Entrepreneurs work hard—and when it comes to envisioning their older age they want to be able to have the luxury of slowing down. The above were common themes expressed by entrepreneurs in the three countries where I conducted my research as part of a CFI fellowship. “I’m tired.”  “I never rest.”  “We don’t take time off.” These are sacrifices associated with running one’s own business, especially among those who have grown their firms from a truly micro size, rising up from poverty and informality into what could be labeled as a “small enterprise” or SME (typically classified as those employing between 5 and 250 workers).

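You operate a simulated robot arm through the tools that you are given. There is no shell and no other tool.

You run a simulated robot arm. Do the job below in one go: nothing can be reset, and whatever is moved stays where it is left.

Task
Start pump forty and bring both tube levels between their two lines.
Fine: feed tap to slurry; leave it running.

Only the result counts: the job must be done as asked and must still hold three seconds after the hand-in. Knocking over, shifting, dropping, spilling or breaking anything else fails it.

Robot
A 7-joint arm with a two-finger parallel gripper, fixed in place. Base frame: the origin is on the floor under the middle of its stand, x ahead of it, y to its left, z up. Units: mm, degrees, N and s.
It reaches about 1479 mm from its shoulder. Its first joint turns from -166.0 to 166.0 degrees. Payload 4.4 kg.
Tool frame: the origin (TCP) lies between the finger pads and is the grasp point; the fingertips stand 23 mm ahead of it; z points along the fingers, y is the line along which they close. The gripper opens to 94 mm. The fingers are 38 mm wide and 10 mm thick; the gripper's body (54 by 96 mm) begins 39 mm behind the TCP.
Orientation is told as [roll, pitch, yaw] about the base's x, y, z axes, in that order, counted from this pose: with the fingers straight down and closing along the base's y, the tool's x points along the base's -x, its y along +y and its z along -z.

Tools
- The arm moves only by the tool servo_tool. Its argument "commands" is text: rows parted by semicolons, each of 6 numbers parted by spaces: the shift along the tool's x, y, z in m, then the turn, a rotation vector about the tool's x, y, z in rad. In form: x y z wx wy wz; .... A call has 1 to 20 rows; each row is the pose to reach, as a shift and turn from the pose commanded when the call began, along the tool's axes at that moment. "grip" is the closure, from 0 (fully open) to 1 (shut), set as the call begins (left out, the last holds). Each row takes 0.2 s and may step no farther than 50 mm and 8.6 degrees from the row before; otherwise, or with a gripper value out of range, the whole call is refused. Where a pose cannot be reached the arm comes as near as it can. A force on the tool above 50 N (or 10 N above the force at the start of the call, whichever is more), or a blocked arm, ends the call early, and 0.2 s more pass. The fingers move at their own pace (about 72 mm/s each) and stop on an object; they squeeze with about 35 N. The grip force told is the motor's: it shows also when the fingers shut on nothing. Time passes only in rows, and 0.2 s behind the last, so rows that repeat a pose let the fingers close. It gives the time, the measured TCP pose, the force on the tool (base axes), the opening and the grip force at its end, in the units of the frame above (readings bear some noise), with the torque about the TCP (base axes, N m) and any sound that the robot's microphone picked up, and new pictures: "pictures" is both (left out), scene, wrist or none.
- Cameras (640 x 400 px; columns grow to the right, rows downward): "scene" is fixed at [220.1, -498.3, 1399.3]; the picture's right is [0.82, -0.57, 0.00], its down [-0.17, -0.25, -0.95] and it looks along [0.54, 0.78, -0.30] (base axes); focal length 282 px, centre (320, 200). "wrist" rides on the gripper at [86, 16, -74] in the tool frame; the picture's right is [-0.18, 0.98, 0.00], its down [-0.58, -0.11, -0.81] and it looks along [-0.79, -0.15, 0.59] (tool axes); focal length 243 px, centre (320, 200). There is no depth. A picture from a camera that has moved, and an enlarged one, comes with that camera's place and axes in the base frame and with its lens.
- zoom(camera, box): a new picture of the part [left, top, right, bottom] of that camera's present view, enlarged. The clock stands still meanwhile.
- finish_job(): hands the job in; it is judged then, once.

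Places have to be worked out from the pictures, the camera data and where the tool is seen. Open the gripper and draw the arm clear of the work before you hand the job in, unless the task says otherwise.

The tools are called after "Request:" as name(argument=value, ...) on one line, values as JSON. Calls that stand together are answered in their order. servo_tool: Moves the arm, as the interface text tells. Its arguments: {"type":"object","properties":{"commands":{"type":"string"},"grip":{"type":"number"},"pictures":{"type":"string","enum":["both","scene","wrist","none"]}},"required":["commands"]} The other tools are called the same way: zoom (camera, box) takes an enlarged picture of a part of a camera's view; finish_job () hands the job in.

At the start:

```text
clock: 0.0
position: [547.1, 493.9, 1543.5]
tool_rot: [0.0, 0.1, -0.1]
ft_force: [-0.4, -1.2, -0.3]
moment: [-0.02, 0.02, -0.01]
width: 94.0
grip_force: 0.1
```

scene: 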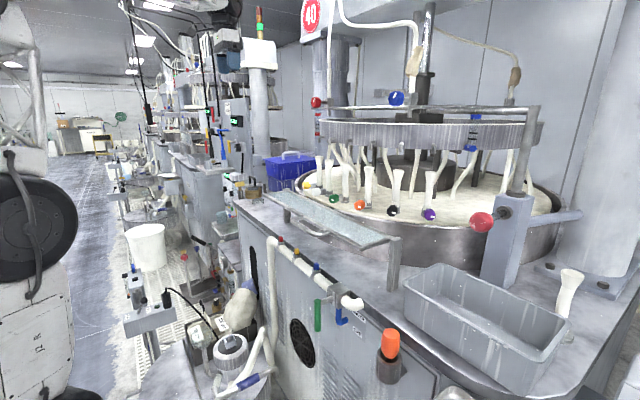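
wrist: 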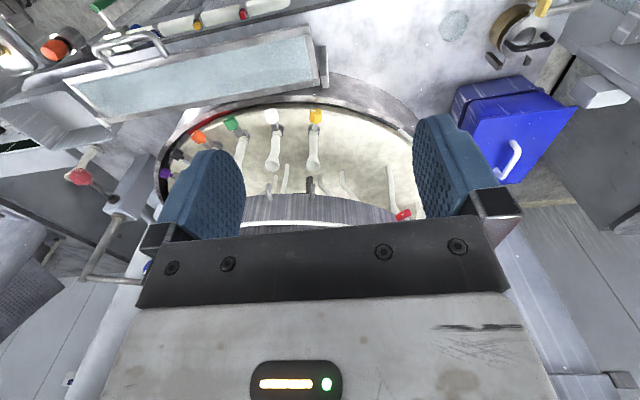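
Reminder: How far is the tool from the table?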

Throughout the developing world, active saving for retirement and participation in formal financial services for older age, like pensions, are minimal. Entrepreneurs of micro-businesses and SMEs face even fewer options than the formally employed, as they tend to operate outside the scope of either private or state-sponsored pension plans. The intention of my research was to learn about the nature of the micro-to-SME entrepreneurs and their businesses, as well as their experiences in growing their enterprises, overcoming hurdles, and utilizing available resources to their benefit. The goal of the research is to inform how to tailor financial services, which are key to enterprise growth, to this client niche. However, in studying these entrepreneurs and their businesses, I also encountered a pervasive alternative being pursued for the financing of one’s later years…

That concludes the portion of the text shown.